The six firms account for over 30% of the index. This is triple the weight of around 11% in 2013.
UBS’s comment on valuation relies greatly on the six tech firms reporting outsized earnings per share growth. It requires profit expansion to achieve a 19.1 times P/E ratio. In 2024, the P/E for those firms was 37.8.

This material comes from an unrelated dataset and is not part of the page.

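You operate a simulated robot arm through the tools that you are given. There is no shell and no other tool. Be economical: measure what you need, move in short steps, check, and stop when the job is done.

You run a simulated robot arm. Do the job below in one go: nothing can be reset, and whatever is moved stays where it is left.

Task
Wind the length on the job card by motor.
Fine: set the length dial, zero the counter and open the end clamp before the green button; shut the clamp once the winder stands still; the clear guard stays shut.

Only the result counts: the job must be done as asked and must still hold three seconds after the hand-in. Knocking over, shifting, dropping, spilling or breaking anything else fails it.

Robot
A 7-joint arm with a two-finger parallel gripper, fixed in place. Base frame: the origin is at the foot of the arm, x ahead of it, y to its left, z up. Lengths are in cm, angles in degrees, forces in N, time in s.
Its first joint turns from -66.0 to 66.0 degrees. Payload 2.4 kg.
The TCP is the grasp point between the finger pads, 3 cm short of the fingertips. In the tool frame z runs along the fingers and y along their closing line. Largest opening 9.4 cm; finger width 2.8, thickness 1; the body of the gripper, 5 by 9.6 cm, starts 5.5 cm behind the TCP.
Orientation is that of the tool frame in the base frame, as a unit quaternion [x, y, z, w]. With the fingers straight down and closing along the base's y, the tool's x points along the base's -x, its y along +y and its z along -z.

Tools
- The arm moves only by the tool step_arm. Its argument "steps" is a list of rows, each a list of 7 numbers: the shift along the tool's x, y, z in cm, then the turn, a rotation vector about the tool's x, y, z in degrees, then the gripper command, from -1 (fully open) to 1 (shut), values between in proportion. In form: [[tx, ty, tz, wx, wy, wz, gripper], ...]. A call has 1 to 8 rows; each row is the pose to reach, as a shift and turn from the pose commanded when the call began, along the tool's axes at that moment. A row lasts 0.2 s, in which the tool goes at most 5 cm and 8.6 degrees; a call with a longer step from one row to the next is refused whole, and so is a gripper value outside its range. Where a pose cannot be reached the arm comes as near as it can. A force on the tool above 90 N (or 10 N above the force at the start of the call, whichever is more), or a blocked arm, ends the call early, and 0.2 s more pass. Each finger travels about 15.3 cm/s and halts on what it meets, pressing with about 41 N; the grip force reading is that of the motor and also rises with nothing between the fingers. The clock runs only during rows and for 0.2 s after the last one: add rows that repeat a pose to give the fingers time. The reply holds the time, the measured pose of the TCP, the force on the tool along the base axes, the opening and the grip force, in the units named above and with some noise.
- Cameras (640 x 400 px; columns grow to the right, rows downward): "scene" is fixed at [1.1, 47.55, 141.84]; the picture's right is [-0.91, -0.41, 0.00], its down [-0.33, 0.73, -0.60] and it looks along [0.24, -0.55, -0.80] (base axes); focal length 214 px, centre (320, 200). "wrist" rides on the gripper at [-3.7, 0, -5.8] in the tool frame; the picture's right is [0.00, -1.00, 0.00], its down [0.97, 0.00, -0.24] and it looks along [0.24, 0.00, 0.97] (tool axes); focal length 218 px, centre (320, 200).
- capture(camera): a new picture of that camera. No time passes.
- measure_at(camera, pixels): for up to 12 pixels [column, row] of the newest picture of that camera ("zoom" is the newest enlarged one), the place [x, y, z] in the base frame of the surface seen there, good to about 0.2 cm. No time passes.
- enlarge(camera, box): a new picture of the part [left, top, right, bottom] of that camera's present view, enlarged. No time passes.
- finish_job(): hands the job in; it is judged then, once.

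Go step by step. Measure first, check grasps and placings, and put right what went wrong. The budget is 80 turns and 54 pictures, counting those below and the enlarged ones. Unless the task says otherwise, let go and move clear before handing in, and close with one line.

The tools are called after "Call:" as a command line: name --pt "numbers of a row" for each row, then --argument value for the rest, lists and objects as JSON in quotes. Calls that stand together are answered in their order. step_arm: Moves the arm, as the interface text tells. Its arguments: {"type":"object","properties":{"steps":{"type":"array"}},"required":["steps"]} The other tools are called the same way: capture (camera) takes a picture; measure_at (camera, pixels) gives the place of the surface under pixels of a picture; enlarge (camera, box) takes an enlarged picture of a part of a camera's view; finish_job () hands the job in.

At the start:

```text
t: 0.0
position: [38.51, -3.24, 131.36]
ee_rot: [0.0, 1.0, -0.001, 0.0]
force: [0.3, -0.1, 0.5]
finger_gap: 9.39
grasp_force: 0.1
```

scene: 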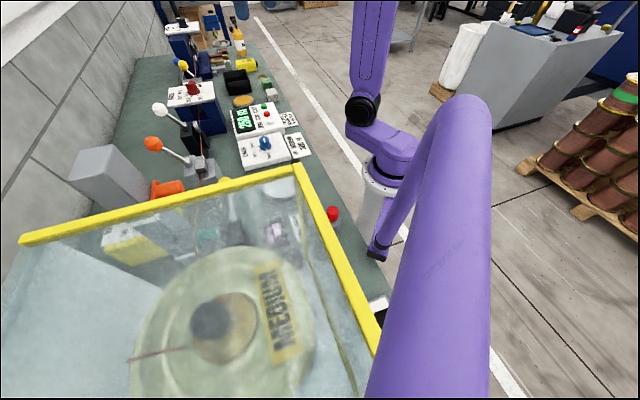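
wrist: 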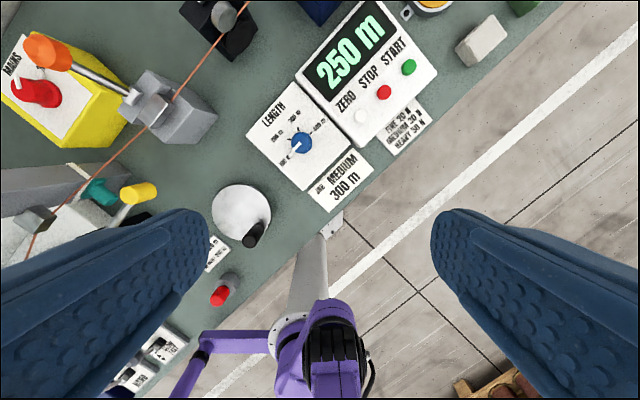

Investors need to consider the influence of Tesla (TSLA) stock on the index. The EV supplier has a market size bigger than all of the automobile firms combined. Additionally, Broadcom (AVGO) is an important hardware and software supplier in the AI markets.
AI Bubble Risks
All of the big six firms require AI-related investments to pay off. In the early phases, customers are buying hardware to power the AI service. Demand for AI chatbots may not justify such expenses. In the consumer markets, subscriptions for AI may not accelerate. People may rather buy an Amazon Prime or Netflix (NFLX) subscription instead of paying for an AI service.